The type of process selected affects the process flow-sheet and the layout. The VPSA process requires, including cryogenics and compression to 110 kg/sq cm pressure, 260 kWh of power per ton of CO2 captured. In case of amine scrubber process, with high performance amines (activated methyldiethanolamine, aMDEA), the complete process (amines and compression to 110 kg/sq cm pressure) require around 1.6 tons of low pressure steam and 160 kWh of power per ton of CO2 captured.
The part of the cleaned H2 rich gas containing N2 is bled out of the process in order to counteract N2 build-up in the reduction gas. The bleed gas is a valuable gas which can be used for production of steam or heating within the system.

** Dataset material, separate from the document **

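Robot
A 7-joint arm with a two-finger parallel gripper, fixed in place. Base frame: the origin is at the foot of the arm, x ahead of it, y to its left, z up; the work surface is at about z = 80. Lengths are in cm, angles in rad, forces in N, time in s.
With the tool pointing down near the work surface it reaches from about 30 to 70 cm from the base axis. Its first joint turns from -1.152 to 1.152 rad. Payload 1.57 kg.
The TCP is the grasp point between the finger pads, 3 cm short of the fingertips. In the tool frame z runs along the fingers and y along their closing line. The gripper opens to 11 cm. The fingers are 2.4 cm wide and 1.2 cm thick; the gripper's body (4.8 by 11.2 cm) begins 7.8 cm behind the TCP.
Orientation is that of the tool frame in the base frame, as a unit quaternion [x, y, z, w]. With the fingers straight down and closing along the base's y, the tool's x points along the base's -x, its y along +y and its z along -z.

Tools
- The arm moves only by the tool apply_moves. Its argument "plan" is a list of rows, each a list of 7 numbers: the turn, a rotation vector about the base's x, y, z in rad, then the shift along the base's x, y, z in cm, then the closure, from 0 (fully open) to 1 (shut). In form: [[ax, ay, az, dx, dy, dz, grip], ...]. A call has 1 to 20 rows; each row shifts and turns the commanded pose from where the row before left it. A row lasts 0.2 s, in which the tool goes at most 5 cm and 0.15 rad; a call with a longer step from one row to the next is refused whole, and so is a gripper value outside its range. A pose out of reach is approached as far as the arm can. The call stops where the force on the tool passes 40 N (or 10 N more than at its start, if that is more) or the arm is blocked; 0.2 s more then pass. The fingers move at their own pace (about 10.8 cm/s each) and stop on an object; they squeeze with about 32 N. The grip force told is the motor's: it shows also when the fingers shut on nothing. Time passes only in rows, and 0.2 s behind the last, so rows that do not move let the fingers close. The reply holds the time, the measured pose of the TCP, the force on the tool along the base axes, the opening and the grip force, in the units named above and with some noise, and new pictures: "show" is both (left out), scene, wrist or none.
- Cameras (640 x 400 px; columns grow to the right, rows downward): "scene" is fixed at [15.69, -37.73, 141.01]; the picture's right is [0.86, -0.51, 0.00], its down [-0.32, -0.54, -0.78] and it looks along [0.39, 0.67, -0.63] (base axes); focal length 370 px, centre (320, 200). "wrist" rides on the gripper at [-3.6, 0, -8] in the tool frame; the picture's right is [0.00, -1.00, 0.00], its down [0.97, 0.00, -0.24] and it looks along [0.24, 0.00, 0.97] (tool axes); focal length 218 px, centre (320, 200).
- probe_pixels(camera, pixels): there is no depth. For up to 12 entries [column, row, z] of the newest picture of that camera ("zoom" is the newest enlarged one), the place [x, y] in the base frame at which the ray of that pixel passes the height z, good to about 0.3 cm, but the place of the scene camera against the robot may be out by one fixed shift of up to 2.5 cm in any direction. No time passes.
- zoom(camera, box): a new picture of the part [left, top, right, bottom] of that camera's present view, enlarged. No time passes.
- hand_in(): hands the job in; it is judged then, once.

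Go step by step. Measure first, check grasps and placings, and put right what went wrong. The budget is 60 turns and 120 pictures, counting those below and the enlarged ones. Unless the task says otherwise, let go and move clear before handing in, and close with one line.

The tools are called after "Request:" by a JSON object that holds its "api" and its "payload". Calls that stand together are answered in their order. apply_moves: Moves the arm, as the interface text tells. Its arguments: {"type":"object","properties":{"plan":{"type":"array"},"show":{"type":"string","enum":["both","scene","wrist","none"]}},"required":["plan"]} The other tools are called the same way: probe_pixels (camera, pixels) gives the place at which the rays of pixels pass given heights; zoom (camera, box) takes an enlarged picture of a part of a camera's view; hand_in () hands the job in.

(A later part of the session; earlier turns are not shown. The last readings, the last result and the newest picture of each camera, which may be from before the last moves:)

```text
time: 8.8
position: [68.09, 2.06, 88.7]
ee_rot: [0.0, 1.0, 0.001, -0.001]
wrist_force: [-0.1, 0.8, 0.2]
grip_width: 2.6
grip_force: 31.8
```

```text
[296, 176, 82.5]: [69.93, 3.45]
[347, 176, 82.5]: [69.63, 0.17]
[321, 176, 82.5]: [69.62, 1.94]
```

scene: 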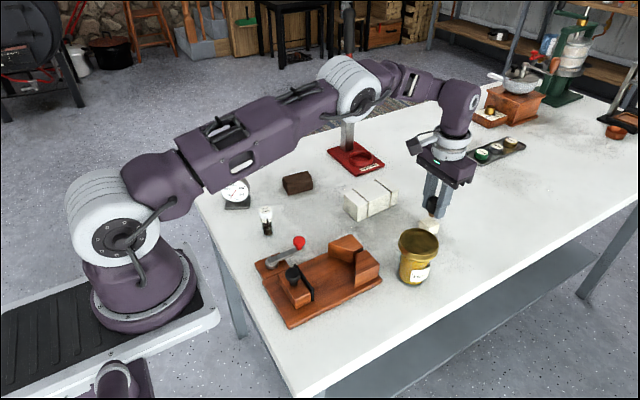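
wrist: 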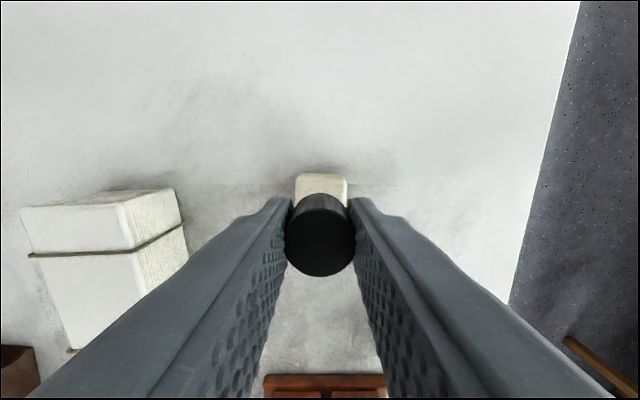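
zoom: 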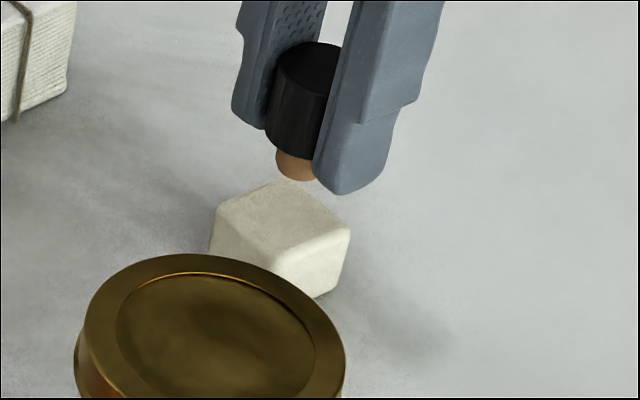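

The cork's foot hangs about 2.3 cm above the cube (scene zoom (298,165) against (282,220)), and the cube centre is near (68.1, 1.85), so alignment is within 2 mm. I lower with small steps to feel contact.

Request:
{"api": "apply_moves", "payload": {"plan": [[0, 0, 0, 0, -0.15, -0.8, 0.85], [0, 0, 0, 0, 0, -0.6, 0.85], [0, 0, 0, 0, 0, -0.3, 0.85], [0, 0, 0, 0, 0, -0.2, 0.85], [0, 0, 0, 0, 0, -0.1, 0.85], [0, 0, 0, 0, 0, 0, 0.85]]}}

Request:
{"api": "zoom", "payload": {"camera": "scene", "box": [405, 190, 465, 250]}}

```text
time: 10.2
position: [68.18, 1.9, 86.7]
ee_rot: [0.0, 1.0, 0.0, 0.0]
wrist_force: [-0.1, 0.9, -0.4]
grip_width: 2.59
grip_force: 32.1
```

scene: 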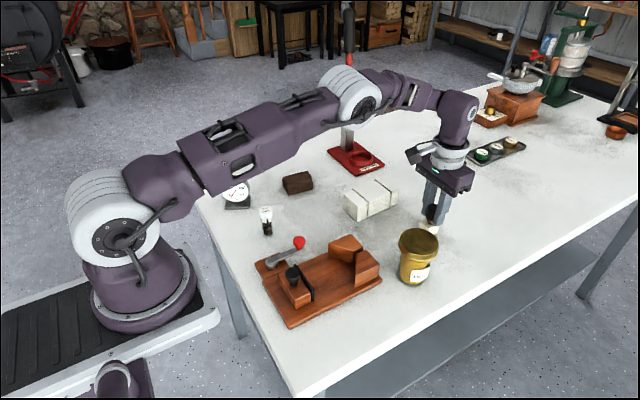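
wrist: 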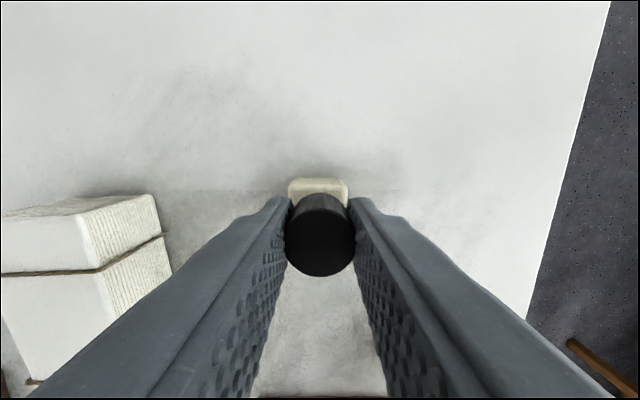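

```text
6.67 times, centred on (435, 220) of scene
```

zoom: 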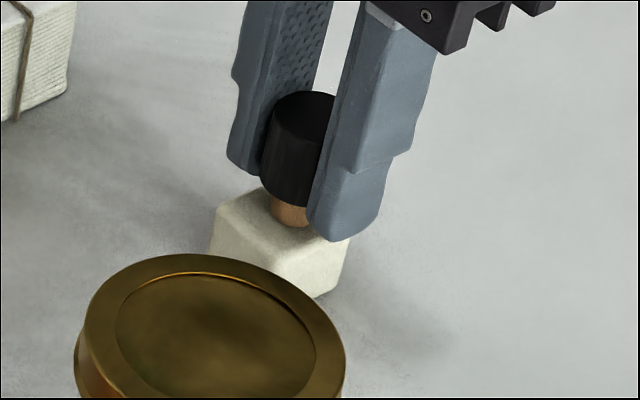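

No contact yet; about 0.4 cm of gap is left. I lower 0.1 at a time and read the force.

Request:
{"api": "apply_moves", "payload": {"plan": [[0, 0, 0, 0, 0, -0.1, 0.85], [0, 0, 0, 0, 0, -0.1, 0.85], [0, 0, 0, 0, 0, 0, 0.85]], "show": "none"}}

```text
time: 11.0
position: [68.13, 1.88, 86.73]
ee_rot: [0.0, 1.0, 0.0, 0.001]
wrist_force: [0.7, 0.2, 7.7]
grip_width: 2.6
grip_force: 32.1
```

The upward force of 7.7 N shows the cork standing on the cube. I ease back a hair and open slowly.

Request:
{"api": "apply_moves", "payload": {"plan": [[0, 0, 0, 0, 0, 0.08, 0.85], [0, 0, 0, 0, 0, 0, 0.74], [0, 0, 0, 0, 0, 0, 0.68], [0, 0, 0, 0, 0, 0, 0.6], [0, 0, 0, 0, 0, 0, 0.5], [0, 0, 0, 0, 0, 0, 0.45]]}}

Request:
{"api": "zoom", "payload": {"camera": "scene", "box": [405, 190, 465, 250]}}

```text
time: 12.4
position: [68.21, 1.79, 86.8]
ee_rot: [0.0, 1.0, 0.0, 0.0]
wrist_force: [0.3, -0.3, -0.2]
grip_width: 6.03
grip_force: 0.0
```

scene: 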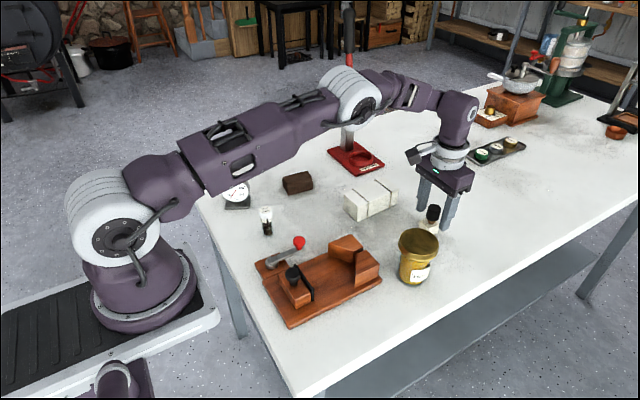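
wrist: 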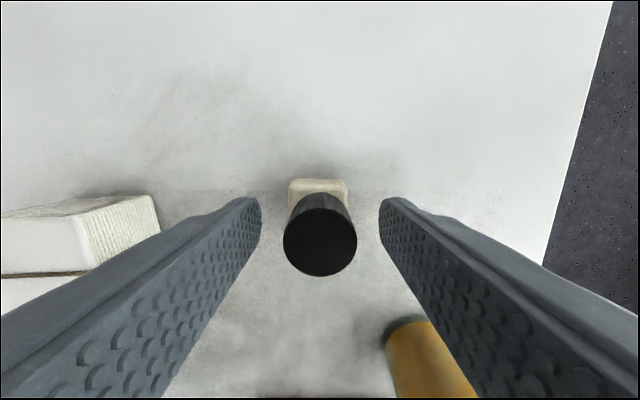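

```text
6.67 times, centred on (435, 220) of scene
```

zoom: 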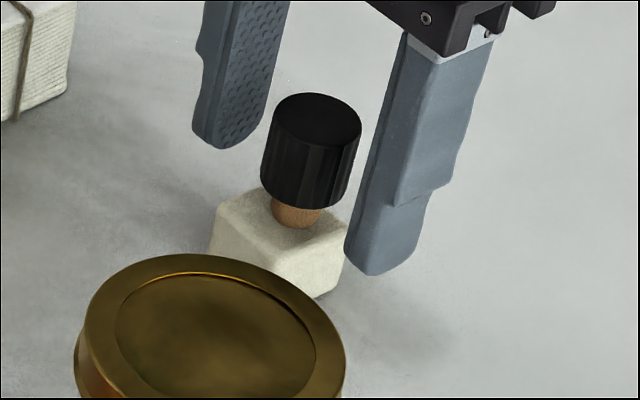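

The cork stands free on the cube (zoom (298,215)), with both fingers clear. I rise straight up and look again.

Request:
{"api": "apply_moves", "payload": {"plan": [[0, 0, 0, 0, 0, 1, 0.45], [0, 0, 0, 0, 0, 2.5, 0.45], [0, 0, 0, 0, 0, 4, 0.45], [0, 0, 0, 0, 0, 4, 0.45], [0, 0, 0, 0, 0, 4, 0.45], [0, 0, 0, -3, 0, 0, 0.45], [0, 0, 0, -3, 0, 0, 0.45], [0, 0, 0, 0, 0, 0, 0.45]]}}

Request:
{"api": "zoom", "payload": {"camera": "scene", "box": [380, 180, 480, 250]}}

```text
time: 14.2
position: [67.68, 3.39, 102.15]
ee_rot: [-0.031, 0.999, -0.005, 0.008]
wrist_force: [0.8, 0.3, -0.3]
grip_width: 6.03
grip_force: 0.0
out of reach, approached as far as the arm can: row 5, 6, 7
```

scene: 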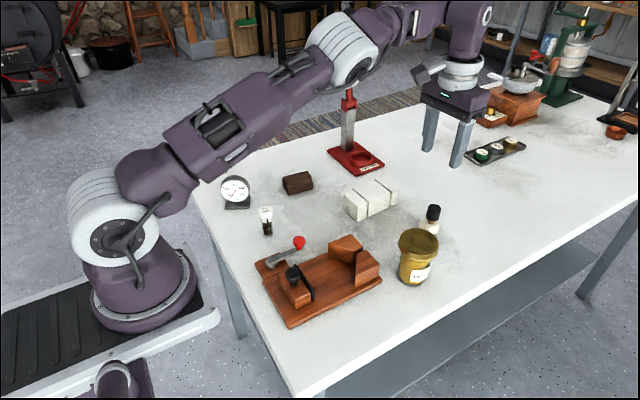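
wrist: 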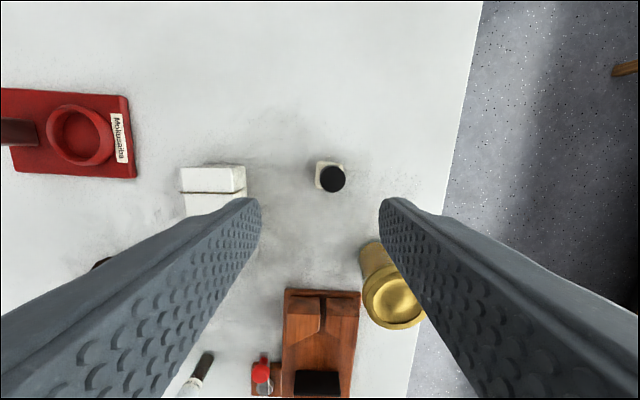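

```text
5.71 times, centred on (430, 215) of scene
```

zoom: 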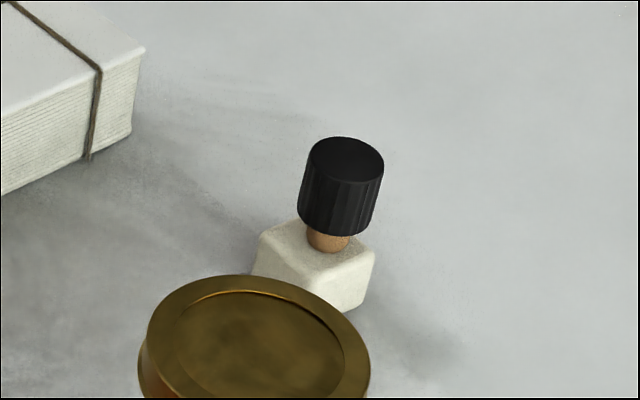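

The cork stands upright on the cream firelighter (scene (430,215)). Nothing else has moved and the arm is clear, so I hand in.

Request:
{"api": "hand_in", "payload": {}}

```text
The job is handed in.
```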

The flowsheet of the ULCORED process based on natural gas is given in Fig 1.
Fig 2 Flowsheet of ULCORED process based on natural gas
ULCORED DR process based on coal gasification
The most CO2 saving option with ULCORED is the use of a coal gasifier producing syngas for the DR-plant and CO2 lean H2 gas for all in plant users. This concept can be adapted for both existing systems and for retrofitted systems.

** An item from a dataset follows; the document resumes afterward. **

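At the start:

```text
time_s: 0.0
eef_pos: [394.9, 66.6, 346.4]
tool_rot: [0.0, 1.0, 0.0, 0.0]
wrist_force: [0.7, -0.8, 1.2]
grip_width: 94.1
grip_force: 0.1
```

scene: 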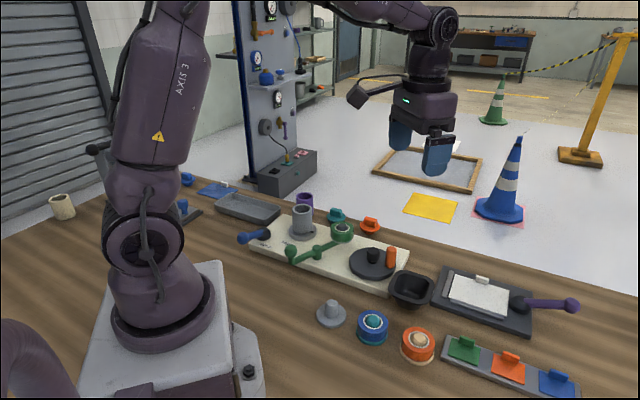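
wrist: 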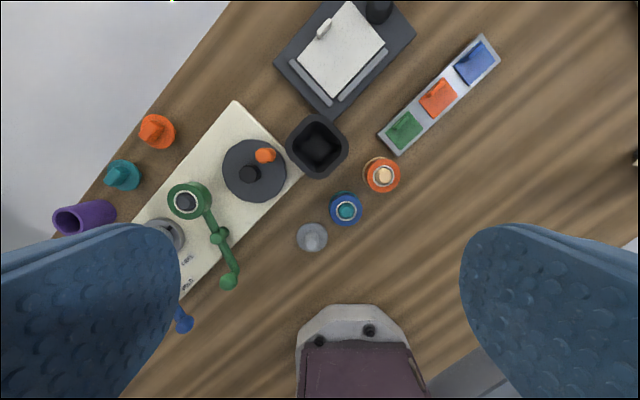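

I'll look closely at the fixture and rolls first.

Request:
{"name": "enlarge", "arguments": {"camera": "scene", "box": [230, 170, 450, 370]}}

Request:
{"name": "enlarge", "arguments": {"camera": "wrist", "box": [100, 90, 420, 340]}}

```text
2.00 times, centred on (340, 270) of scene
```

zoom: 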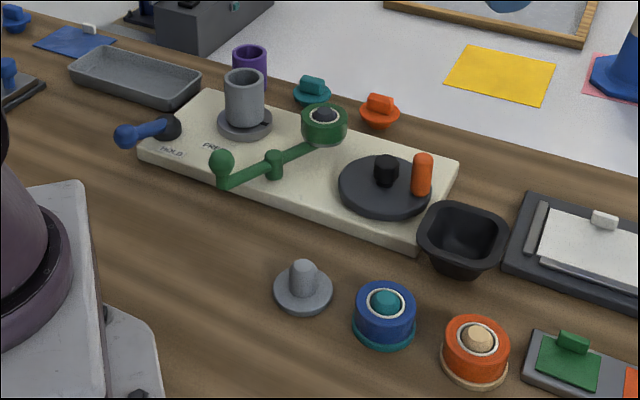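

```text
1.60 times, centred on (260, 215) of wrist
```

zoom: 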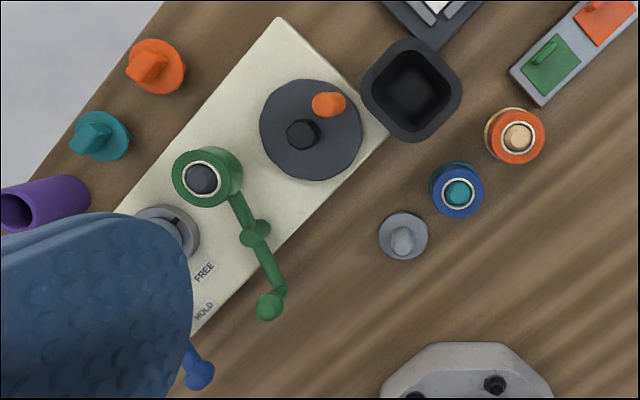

The coal based concept is based on production of reducing gas using existing coal gasification technology and either cold desulphurization (based on existing technology) or hot gas desulphurization. The concept uses O2 instead of air and includes CO2 storage. The high H2 content in the reduction shaft is achieved through water gas shifter. Excess H2 gas is supplied to the other users of the plant.

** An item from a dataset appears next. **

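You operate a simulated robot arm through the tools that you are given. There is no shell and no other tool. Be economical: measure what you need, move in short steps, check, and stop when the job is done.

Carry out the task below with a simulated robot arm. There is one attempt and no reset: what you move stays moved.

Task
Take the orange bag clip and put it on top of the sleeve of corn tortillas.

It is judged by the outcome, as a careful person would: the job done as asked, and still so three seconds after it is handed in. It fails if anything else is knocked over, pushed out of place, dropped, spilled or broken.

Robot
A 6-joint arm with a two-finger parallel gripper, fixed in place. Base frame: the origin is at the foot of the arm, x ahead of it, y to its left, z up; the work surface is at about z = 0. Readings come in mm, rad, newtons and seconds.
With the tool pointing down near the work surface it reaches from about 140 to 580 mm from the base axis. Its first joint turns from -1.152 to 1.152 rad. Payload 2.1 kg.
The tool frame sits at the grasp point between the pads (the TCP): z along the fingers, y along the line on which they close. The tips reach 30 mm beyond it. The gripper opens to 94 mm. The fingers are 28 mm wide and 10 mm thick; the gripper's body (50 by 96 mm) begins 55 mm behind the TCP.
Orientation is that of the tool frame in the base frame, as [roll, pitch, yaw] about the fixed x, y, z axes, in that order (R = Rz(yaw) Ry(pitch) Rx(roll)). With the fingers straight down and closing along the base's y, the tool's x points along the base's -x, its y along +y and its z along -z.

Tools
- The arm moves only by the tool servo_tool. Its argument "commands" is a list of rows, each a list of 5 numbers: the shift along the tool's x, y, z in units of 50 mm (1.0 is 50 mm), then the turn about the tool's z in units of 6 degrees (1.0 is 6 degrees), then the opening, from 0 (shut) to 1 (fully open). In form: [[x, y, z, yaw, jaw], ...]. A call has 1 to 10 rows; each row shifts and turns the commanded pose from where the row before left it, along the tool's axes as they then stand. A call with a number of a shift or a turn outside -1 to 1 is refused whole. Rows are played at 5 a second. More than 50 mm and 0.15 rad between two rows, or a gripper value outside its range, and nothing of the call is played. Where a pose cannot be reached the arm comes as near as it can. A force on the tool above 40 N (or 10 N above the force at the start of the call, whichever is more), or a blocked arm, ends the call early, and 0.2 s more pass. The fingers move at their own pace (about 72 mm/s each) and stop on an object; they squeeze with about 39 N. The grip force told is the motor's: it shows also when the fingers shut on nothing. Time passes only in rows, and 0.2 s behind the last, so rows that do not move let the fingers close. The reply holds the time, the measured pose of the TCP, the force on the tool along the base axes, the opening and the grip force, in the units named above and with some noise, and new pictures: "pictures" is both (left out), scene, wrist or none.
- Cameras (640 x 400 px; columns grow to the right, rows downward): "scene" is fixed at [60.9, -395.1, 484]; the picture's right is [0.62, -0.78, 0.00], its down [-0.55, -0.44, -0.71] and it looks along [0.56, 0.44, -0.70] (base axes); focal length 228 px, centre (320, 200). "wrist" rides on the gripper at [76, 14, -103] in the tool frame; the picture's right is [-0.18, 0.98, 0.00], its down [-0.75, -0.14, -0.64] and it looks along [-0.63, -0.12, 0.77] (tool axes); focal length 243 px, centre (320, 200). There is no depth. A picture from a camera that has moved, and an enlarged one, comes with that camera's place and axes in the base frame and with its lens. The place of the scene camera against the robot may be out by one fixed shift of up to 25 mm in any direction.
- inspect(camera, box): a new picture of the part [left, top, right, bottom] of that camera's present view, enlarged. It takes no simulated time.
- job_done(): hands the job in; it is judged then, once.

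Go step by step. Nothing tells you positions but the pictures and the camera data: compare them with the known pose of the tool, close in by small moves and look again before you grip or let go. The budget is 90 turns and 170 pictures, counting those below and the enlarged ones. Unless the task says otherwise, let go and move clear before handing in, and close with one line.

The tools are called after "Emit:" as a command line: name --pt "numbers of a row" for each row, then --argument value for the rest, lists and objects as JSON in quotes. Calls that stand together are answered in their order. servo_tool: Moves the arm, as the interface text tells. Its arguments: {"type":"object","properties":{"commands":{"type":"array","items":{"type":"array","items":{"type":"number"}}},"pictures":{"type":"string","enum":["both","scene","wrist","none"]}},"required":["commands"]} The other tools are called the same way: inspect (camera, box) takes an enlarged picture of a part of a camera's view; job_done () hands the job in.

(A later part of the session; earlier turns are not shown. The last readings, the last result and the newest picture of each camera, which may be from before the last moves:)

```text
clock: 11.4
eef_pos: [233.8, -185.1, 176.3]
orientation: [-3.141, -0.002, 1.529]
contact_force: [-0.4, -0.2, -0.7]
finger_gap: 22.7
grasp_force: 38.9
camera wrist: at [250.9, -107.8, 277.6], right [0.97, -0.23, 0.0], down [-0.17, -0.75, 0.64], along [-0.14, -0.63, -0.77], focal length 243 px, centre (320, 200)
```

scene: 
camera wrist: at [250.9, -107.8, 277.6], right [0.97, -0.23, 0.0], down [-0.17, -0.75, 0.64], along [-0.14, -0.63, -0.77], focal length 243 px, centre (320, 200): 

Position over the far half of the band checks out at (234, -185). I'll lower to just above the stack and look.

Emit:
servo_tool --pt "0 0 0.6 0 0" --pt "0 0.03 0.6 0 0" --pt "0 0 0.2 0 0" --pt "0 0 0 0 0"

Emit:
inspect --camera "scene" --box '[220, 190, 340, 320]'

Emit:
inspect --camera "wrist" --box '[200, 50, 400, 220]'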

Coal gasification is a well-known technique and is expected to be one of the future energy conversion process techniques after the depletion of the oil and gas reserves. There are several technologies developed for gasification of coal. There are differences between the technologies but they generally work with relatively high C conversion efficiency, usually greater than 80 %. A big advantage with coal gasification is the possibility to efficiently clean the syngas (such as sulphur, mercury etc.) before use.
Since the shaft furnace for the production of DRI operates at 6 kg/sq cm pressure, the gas pressure from the gasifier is decreased through an expansion turbine which also recovers power (from 30 kg/sq cm to 6 kg/sq cm).
The ULCORED DR process can easily be integrated with a coal gasification unit, incorporating the advantages of the originality of the process concept. Coal is supplied to the coal gasifying plant. Sulphur is removed from the syngas by either hot or cold desulphurization. The clean syngas is blended with cleaned H2-rich recycle gas, preheated in the DRI cooler or from the heat exchanger between the high temperature and low temperature shifter.
There are three different ways for the gasifier to be integrated with the ULCORED DR process. The gasifier can be integrated either as a cold syngas or in a way where the thermal energy in the hot gas from the gasifier is utilized. Three different setups have been shown in Fig 3. The possibility to produce excess H2 for the system is enabled through by-pass of cleaned syngas directly to the shifter units.
Fig 3 Integration of coal gasifier with the ULCORED DR plant
Oxygen is mainly consumed in the coal gasifier, but also before the shaft, in a small POX, ensuring a correct temperature of the reduction gas. Shifted gas is gas which is to be by-passed to the shifter to ensure the right composition of the reduction gas, i.e. increasing the H2 amount. CO2 removed is the amount of CO2 which is separated from the main process stream in the CO2 removal process. The flowsheet of the coal based ULCORED process is shown in Fig 4.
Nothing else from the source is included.